Curious if you prefer to drive or take the train from Munich to Salzburg for the day (and back). Please offer your reasons for your choice. Thank you.
We always preferred the train. You can sit back and watch the scenery. You won't have to buy the vignette in order to drive on the Austrian highway, and you won't run into problems with parking. The ticket is very inexpensive.
And you can us a Bayern Ticket. 25 EUR plus 6 EUR for each additional person (up to 5 total). Covers to and from plus any transport in Munich until 3 am the next day. Just remember to leave after 9 am weekdays on regional trains only.
If you make the round trip in a day, like you seem to be proposing, it's 25€ + 6€ for all your travel that day, in other words, round trip, not just each way.
You can leave as early in the morning as you want on a weekend day or holiday. On a work day, you can leave on the 9:05 Meridian train from the Ostbahnhof and arrive in Salzburg at 10:42. You can also leave on the same train, at 8:56, from the Hauptbahnhof, if you buy an additional "Kurzstrecke" (short trip") ticket for 1,50€/P along with the Bayern-Ticket. The Kurzstrecke ticket is good only on the regional train (not the S-Bahn) from the Hauptbahnhof to the Ostbahnhof; the Bayern-Ticket is good from there (after 9 AM) to Salzburg.
The Munich-Salzburg motorway is stau-prone and you will get an unhealthy dose of stress between Rosenheim and Salzburg. Parking in Salzburg is expensive. And you need an Austrian motorway vignette for the last 10 km if you don't want to waste time with stop and go traffic on back routes.
Yup - all of the above.
Train:
Positives:
Fast, frequent, (sometimes fullish leaving Munich Hbf, get on the train when it is posted, not 2 minutes prior to departure), inexpensive, comfortable, big picture windows, plenty of buses and trolley-buses linking the station and the old town.
negatives: if you want to stop along the way that isn't easy, but with only a day in Salzburg you don't have time anyway
Drive:
Positives:
Few. You can leave exactly when you want to. You could drive to the Red Bull Museum at the airport on the way out. You could drive to the Augustiner brewery/biergarten but you couldn't drink, and there are plenty of easy buses there.
Negatives:
Many. Driving in Munich is not easy. Parking in central Munich is impossible on the street and very expensive in parking silos. Traffic is diabolical on the Autobahn towards Salzburg. Plenty of speed cameras in Munich, most hidden. Parking in Salzburg is very expensive. Park and Ride is €15 flat rate. Parking under the mountain can be cheap if you know the trick, but you must be gone within 2 hours or it becomes €15. Then the cost of the rental, the fuel, and the Vignette. There are often slowdowns and sometimes chicanes and car inspection at the border driving back from Salzburg.
So it really your choice depending on your needs wants and desires.
Thank you all for the wonderful advice. We are choosing to take the train based on careful consideration of your comments.

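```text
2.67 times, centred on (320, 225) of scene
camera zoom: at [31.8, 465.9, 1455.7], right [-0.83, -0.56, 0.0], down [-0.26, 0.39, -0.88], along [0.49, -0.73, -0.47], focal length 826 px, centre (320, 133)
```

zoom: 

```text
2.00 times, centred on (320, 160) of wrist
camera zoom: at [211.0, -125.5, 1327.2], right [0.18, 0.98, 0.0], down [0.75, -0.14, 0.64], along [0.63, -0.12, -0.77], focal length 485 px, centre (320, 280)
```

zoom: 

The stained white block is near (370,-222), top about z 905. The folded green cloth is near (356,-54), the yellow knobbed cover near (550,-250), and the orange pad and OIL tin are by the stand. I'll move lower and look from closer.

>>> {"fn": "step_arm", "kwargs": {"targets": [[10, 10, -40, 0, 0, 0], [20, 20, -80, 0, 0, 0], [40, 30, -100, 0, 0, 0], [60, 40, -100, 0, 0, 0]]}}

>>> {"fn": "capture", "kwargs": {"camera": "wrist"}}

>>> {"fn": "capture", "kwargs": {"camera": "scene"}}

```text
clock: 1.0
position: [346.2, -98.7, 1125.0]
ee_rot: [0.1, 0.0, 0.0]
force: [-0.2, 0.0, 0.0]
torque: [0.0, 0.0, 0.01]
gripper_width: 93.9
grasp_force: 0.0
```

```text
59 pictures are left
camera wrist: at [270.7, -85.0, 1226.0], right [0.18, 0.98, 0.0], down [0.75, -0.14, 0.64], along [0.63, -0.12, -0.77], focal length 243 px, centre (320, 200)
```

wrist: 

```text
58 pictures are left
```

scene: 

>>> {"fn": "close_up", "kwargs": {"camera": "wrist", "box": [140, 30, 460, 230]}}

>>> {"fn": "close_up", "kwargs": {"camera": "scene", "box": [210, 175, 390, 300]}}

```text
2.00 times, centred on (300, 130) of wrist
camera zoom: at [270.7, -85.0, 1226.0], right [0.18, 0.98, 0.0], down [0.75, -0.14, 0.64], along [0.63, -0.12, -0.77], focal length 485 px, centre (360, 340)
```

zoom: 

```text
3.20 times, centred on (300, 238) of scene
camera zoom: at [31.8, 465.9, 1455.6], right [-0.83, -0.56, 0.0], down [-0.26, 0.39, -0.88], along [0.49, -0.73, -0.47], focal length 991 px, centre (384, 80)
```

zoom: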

Sorry to hijack the thread, but we are doing the same thing. After reading the replies here, I think we will do as you're doing, katborch, and take the train vs driving.
We will be doing this on a Saturday, and it looks like Rick recommends getting a schönes wochenende ticket, which I think is the weekend version of the Bayern ticket. This will be the one and only time we travel by train there, so I know nothing about buying these. Can/should we get them down there(where), or in advance? Are they refundable?
Thanks very much and apologies again for butting in.
and it looks like Rick recommends getting a schönes wochenende ticket, which I think is the weekend version of the Bayern ticket.
A "Schönes Wochenende Ticket" is a baby of DB, while a Bayern Ticket ist a bastard of the BEG (Bayerische Eisenbahngesellschaft). The price of the latter is, indiscriminate for working days and weekends, always €25/1, €31/2 etc., while the SWT ist €44/1, €50/2 etc. If you generously want to help the DB out of its debts, buy a SWT (but don't expect a letter of thanks), if you selfishly look at your budget, buy a Bayern ticket. ;)
Buy on the spot on the day of travelling from a vending machine (can be set to English) - no refunds.
Thanks very much sla!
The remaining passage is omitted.